Faculty Research Grant 2022-2023

Oliver Glanz (Old Testament).

Towards a Syntactical Database of Ancient Biblical Greek Texts.

The proposed project aims to develop a computer-assisted syntax analysis for the scholarly editions of Biblical Greek texts: Rahlfs’s LXX (critical edition of the Greek OT) and the SBLGNT (SBL’s critical edition of the Greek NT). Such analysis is now possible after successfully converting these texts into the TextFabric (TF) format (2021-2022: https://github.com/CenterBLC/LXX, https://github.com/CenterBLC/SBLGNT). We have received important recognition in the scholarly community for making these foundational texts available as TF apps.
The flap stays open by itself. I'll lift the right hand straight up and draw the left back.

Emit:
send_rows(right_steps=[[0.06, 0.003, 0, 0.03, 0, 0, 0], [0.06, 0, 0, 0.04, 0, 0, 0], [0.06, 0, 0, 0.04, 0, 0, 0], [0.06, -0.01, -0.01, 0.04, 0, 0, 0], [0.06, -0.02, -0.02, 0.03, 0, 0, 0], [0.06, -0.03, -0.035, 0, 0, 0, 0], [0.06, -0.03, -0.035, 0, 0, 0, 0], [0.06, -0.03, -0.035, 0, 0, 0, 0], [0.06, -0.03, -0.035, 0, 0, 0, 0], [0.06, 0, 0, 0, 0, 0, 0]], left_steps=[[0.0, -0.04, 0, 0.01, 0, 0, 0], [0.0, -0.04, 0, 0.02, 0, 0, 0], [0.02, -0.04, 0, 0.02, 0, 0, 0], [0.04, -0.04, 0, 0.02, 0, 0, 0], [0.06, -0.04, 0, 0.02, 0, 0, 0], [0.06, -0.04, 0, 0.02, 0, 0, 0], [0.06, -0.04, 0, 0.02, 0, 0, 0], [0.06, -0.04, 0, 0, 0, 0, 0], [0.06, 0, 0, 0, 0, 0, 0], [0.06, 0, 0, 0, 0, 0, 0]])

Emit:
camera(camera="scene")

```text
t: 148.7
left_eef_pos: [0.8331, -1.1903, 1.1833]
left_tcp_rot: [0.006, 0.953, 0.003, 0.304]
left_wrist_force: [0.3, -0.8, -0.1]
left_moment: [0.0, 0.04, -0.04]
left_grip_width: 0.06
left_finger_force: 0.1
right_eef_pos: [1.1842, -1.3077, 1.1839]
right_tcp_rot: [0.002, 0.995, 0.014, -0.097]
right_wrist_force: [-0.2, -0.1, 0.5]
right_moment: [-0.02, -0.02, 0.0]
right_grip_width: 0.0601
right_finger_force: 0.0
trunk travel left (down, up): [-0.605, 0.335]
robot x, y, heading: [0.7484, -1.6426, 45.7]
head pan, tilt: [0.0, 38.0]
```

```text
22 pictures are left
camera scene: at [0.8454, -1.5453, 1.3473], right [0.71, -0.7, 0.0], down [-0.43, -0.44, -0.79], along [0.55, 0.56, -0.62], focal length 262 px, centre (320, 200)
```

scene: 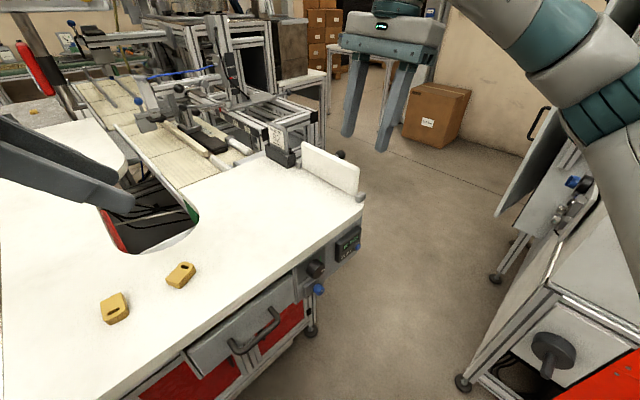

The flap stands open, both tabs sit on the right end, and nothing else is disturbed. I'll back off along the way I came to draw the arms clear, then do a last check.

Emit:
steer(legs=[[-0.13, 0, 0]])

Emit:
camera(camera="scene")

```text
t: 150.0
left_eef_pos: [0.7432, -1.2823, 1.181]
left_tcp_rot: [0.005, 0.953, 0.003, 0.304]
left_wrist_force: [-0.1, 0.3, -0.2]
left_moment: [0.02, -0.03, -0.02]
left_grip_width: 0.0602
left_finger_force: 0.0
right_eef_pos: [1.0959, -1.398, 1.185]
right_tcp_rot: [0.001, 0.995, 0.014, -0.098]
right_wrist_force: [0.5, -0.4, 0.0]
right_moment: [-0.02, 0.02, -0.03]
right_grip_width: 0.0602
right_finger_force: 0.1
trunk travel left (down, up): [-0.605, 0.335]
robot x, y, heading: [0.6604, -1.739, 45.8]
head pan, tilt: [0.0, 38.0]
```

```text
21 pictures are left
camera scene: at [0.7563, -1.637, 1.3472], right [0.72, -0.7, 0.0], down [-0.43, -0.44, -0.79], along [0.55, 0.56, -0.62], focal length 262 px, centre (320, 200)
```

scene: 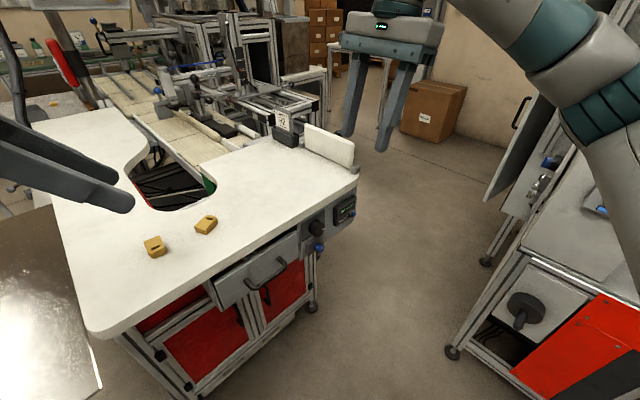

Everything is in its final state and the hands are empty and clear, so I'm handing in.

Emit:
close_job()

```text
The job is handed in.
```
Advanced morphological analysis and lexical studies are now possible. However, the methodological developments in Biblical studies have advanced into the field of distributive valence and distributive syntax analyses that require flexible and robust data models. The TF framework allows for such robust flexibility (http://etcbc.nl/category/text-fabric/). Therefore, this project wants to accomplish the next logical step: adding syntax analysis to the TF version of the LXX and SBLGNT. This will open new research possibilities for biblical scholars and linguistics that are central to discovering the meaning of Greek words and phrases that semantic studies cannot easily discover. It also allows a better understanding of Hebrew phrases as syntax-based Greek valence studies can shed light on the meaning of those Hebrew source terms and source formulations that are not well distributed in the Hebrew Bible. The syntactical analysis will be available as extra features of their respective TF apps. Following an open-source, open-data strategy, the code developed and the data produced will be made freely available on GitHub for any researcher to use.